Task:
Please find all lines in the data that hold the string "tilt" and copy them.

Information supplied:
%%
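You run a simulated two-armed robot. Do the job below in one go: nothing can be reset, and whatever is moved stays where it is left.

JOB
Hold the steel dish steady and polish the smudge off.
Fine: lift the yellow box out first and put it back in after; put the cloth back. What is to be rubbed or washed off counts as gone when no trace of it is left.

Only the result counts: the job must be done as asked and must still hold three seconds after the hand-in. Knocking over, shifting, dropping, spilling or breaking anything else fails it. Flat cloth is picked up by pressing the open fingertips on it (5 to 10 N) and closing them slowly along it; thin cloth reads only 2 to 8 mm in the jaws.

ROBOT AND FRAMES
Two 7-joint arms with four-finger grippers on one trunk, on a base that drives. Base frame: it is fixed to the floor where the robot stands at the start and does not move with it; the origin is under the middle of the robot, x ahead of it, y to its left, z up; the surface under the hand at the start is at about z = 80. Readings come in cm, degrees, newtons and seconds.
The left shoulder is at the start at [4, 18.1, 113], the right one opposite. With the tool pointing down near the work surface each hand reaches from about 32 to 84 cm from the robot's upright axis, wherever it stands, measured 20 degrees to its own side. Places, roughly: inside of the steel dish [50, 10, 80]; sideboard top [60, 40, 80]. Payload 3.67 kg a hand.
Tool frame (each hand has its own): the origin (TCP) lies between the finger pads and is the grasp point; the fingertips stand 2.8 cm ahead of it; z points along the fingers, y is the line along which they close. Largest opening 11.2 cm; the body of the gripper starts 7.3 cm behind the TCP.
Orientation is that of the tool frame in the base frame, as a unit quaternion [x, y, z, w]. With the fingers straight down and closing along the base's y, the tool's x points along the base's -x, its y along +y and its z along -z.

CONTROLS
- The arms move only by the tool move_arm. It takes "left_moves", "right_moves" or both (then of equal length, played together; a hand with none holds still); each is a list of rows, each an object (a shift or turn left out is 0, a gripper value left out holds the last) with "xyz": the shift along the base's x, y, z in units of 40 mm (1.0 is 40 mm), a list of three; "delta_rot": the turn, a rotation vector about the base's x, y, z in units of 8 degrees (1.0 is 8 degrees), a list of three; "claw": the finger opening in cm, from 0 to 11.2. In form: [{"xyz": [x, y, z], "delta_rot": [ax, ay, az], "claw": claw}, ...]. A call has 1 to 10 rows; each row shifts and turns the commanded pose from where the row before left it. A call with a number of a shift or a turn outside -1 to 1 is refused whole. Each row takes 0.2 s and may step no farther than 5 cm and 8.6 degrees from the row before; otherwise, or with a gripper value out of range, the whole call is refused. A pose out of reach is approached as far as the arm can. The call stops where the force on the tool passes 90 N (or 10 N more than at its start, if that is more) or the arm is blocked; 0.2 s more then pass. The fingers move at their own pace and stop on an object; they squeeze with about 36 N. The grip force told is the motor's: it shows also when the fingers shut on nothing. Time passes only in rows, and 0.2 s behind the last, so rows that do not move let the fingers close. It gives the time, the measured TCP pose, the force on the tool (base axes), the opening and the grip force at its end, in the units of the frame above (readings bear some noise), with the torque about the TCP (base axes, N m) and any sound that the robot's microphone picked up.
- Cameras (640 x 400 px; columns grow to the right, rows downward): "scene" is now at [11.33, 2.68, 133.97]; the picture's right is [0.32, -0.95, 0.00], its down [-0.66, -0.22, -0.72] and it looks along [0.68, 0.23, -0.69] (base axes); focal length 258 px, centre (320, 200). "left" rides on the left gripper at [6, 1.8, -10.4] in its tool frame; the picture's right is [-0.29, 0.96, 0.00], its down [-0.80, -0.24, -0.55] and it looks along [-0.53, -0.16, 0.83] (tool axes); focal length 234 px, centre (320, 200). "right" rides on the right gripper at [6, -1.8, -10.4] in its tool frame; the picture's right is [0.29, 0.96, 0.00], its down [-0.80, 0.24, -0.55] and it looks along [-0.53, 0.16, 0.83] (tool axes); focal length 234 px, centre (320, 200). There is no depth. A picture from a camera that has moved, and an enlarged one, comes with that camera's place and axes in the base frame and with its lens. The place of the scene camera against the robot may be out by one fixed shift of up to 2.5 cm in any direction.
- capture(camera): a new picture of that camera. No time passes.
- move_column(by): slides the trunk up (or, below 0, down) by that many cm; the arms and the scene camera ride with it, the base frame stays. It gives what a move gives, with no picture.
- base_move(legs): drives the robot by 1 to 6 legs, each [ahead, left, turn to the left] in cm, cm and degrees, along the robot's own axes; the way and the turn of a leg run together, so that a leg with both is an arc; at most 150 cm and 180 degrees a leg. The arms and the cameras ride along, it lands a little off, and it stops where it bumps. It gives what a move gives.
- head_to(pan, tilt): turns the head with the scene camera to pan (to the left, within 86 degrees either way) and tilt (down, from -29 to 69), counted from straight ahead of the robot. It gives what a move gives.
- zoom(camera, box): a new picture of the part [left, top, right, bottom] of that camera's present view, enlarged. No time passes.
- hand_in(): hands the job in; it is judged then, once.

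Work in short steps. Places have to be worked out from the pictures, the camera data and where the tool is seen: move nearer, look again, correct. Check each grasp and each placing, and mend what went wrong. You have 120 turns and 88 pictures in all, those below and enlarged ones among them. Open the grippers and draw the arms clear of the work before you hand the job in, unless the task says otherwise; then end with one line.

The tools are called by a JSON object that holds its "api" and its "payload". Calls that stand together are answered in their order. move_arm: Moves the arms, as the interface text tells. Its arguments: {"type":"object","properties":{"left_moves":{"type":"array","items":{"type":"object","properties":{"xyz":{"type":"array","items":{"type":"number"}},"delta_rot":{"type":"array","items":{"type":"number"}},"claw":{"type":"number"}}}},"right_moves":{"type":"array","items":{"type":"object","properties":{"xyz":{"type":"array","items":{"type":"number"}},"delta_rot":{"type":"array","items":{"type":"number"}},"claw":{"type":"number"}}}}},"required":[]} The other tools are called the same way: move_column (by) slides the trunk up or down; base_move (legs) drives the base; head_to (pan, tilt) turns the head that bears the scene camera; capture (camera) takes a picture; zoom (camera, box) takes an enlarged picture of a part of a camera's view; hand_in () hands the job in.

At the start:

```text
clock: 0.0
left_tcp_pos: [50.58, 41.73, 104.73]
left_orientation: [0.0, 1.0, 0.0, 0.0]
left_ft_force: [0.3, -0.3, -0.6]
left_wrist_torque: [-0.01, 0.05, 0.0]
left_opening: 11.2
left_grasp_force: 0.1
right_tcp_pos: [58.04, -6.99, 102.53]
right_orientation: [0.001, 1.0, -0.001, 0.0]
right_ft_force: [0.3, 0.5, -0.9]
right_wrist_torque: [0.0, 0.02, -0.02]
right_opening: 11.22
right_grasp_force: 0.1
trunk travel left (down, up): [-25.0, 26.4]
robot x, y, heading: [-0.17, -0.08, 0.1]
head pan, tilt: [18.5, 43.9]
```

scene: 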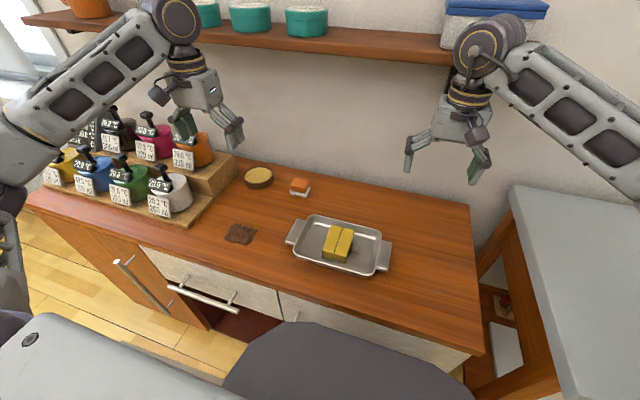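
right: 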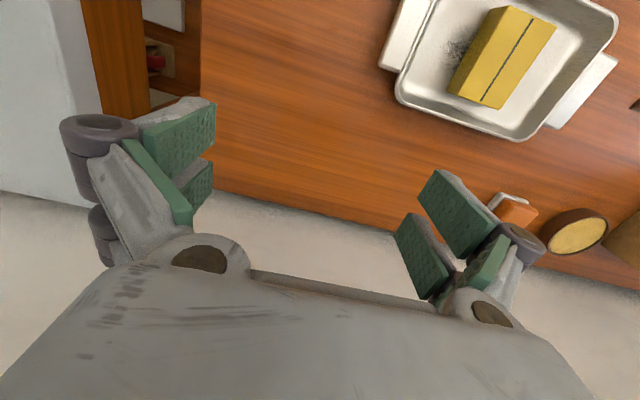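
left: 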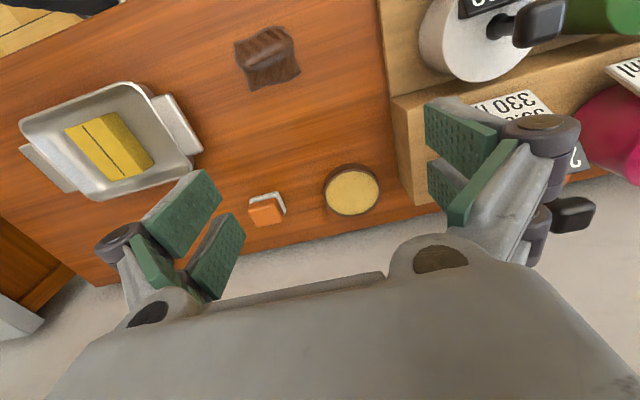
%%
Result:
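- head_to(pan, tilt): turns the head with the scene camera to pan (to the left, within 86 degrees either way) and tilt (down, from -29 to 69), counted from straight ahead of the robot. It gives what a move gives.
The tools are called by a JSON object that holds its "api" and its "payload". Calls that stand together are answered in their order. move_arm: Moves the arms, as the interface text tells. Its arguments: {"type":"object","properties":{"left_moves":{"type":"array","items":{"type":"object","properties":{"xyz":{"type":"array","items":{"type":"number"}},"delta_rot":{"type":"array","items":{"type":"number"}},"claw":{"type":"number"}}}},"right_moves":{"type":"array","items":{"type":"object","properties":{"xyz":{"type":"array","items":{"type":"number"}},"delta_rot":{"type":"array","items":{"type":"number"}},"claw":{"type":"number"}}}}},"required":[]} The other tools are called the same way: move_column (by) slides the trunk up or down; base_move (legs) drives the base; head_to (pan, tilt) turns the head that bears the scene camera; capture (camera) takes a picture; zoom (camera, box) takes an enlarged picture of a part of a camera's view; hand_in () hands the job in.
head pan, tilt: [18.5, 43.9]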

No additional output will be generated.